** START Excerpted text **

Beltz does not object to the magistrate judge's conclusions that Sullivan has access to state court procedures to raise the newly discovered video evidence and that Sullivan has not exhausted those state court remedies. The scope of Beltz's objection, therefore, is limited to whether the claim of newly discovered evidence should be dismissed with prejudice or without prejudice. Beltz argues that the claim of newly discovered video evidence should be dismissed with prejudice because, standing alone, it is not a cognizable habeas claim. Beltz also argues that the bar against second or subsequent petitions applies to Sullivan's newly discovered video evidence claim.

The law in the Eighth Circuit is clear that federal district courts should dismiss without prejudice a claim for habeas relief when an unexhausted state court remedy may exist. See Armstrong, 418 F.3d at 926. Beltz is correct that, without more, the newly discovered evidence claim is insufficient to grant relief. Clayton, 515 F.3d at 793. But, after properly exhausting his state court remedies, Sullivan may be able to use the newly discovered evidence claim in a habeas petition that raises valid habeas claims. See Wadlington, 428 F.3d at 783. Because the Eighth Circuit requires that district courts dismiss without prejudice a habeas petition that has an available state court remedy, the Court overrules Beltz's objection to the R&R.

III.

The Court reviews for clear error those parts of the R&R to which neither party objects. See Grinder, 73 F.3d at 795; see also Fed.R.Civ.P. 72(b) advisory committee's note (saying “[w]hen no timely objection is filed, the court need only satisfy itself that there is no clear error on the face of the record in order to accept the recommendation”). Having carefully performed this review, the Court finds no clear error and adopts the portions of the R&R to which neither party objected.

The magistrate judge also properly concluded that no reasonable jurist would debate the outcome of dismissal. See Anderson v. Janssen, No. 17-CV-4480 (WMW/FLN), 2019 WL 8407452 (D. Minn. Mar. 11, 2019) (standard for certificate of appealability requires a showing that “reasonable jurists would find the district court's assessment of the constitutional claims debatable or wrong”). Therefore, the Court will not issue a certificate of appealability.

ORDER

Based on the foregoing analysis and all the files, records and proceedings herein, IT IS HEREBY ORDERED:

1. Respondent Tracey Beltz's objection to the July 27, 2023 Report and Recommendation, (Dkt. 40), is OVERRULED.

** END Excerpted text **
** START Data lines **

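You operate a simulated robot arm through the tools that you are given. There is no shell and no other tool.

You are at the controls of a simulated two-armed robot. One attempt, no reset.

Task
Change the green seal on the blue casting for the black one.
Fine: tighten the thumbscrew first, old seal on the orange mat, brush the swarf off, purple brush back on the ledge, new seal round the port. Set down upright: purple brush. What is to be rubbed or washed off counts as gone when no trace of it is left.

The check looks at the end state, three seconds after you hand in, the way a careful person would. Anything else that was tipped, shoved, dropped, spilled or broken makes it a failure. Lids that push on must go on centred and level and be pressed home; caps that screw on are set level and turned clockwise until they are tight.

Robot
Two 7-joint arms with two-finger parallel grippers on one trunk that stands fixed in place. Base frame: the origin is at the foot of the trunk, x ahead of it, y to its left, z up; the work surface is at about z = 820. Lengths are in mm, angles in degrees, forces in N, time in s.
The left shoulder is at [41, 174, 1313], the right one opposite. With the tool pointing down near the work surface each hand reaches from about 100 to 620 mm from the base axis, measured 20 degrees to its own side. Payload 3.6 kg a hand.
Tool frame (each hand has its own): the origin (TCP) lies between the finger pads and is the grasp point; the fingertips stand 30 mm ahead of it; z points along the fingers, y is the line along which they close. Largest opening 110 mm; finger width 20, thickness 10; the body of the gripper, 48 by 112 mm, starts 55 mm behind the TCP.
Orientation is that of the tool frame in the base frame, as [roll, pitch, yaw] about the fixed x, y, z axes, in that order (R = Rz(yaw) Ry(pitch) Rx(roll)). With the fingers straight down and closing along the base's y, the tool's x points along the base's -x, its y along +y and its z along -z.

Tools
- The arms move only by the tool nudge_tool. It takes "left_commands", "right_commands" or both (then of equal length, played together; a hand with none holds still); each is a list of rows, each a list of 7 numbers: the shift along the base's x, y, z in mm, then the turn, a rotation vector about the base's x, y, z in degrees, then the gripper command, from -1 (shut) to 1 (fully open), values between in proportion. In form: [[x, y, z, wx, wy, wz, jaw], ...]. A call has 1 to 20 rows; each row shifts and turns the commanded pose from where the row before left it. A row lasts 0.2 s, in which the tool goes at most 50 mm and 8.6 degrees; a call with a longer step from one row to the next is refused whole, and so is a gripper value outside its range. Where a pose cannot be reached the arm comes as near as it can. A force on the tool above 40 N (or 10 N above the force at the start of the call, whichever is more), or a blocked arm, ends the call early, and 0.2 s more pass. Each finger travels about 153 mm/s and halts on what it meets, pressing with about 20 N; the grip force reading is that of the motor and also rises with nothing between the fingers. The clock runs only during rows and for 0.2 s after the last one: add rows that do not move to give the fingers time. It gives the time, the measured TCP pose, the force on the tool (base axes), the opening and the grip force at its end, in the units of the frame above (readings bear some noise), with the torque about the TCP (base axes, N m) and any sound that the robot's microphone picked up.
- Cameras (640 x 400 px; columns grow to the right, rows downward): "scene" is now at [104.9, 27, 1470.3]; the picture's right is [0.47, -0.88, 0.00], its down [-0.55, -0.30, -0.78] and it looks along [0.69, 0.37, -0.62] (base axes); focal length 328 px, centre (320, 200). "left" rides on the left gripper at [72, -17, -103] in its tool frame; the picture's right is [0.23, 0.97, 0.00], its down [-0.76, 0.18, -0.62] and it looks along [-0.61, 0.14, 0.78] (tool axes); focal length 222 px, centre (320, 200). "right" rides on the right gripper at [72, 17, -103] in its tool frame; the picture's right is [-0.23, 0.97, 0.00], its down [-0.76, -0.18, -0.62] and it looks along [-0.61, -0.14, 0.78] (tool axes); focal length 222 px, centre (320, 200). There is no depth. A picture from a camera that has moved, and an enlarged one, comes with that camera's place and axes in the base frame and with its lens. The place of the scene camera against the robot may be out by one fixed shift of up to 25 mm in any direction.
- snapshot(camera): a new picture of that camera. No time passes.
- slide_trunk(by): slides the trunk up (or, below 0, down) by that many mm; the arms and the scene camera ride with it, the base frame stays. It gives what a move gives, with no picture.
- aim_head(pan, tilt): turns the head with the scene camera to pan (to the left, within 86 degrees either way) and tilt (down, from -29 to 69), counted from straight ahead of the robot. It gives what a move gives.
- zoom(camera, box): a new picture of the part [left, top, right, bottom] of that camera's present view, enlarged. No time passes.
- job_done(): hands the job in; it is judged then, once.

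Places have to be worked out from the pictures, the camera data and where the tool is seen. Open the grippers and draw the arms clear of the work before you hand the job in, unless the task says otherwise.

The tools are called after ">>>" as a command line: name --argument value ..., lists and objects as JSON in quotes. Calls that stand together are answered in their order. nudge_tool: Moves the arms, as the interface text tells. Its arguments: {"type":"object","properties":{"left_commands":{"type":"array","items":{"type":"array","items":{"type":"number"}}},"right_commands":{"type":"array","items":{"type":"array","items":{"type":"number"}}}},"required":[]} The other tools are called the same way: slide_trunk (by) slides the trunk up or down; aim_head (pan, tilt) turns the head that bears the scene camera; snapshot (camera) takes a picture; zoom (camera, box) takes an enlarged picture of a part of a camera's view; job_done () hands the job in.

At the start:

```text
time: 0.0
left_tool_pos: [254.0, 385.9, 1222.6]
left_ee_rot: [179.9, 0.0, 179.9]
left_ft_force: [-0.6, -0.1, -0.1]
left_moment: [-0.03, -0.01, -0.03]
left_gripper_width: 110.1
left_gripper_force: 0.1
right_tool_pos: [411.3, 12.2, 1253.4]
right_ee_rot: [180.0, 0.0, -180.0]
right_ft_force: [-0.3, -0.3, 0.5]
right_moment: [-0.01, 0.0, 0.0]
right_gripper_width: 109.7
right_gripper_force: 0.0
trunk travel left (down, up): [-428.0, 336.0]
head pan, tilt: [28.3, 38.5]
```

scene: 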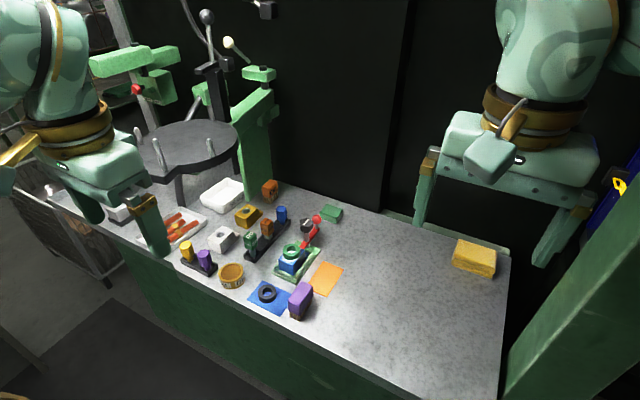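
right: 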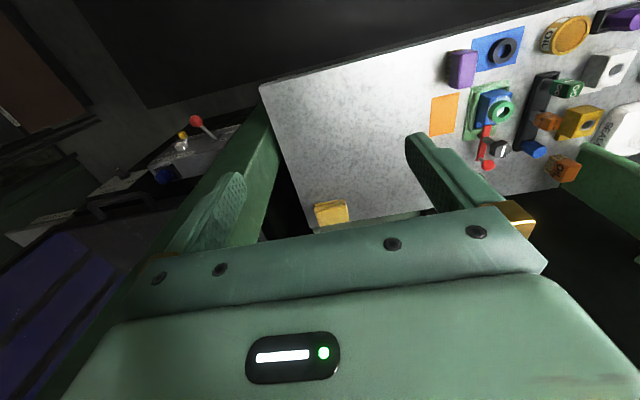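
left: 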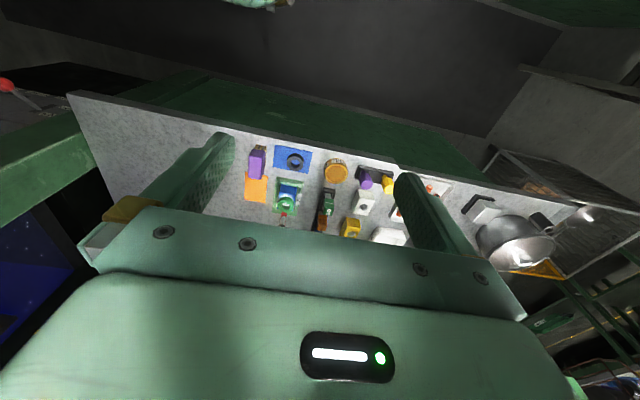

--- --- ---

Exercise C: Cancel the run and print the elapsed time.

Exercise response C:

** END Data lines **

Exercise A: Exactly the lines from the line that has "- aim_head(pan, tilt): turns" through the line that has "- zoom(camera, box): a" are to be repeated, both included, with nothing added.
Exercise B: Give the continuation of the excerpted text.

Exercise response A:
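- aim_head(pan, tilt): turns the head with the scene camera to pan (to the left, within 86 degrees either way) and tilt (down, from -29 to 69), counted from straight ahead of the robot. It gives what a move gives.
- zoom(camera, box): a new picture of the part [left, top, right, bottom] of that camera's present view, enlarged. No time passes.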

Exercise response B:
2. The July 27, 2023 Report and Recommendation, (Dkt. 39), is ADOPTED.

3. Petitioner William Joseph Sullivan's Petition Under 28 U.S.C. § 2254 for Writ of Habeas Corpus by a Person in State Custody, (Dkt. 1), is DISMISSED as follows:

a. Grounds 1 and 3 of the Petition, as described in the July 27, 2023 Report and Recommendation, are DISMISSED with prejudice as untimely.

b. Ground 2 of the Petition, as described in the July 27, 2023 Report and Recommendation, to the extent it is based on written statements made in 2014, is DISMISSED with prejudice as procedurally defaulted.

c. Ground 2 of the Petition, as described in the July 27, 2023 Report and Recommendation, to the extent it is based on new video recordings, is DISMISSED without prejudice for failure to exhaust state court remedies.

4. Petitioner William Joseph Sullivan's Petition Under 28 U.S.C. § 2254 for Writ of Habeas Corpus by a Person in State Custody, (Dkt. 1), is DENIED.

5. Petitioner William Joseph Sullivan's Application to Proceed in District Court Without Prepaying Fees or Costs, (Dkt. 6), Motion to Vacate All Charges Release Prisoner, (Dkt. 11), Motion to Introduce Newly Discovered Evidence, (Dkt. 23), Motion for Emergency Release, (Dkt. 31), Motion to Change Venue, (Dkt. 45), and Motion to Appoint Counsel, (Dkt. 46), are DENIED as moot.

6. Respondent Keith Ellison's Motion to Dismiss, (Dkt. 17), is DENIED as moot.

6. No certificate of appealability shall issue.

LET JUDGMENT BE ENTERED ACCORDINGLY.


Summaries of

Sullivan v. Beltz

United States District Court, District of Minnesota
Sep 15, 2023
23-cv-0205 (WMW/TNL) (D. Minn. Sep. 15, 2023)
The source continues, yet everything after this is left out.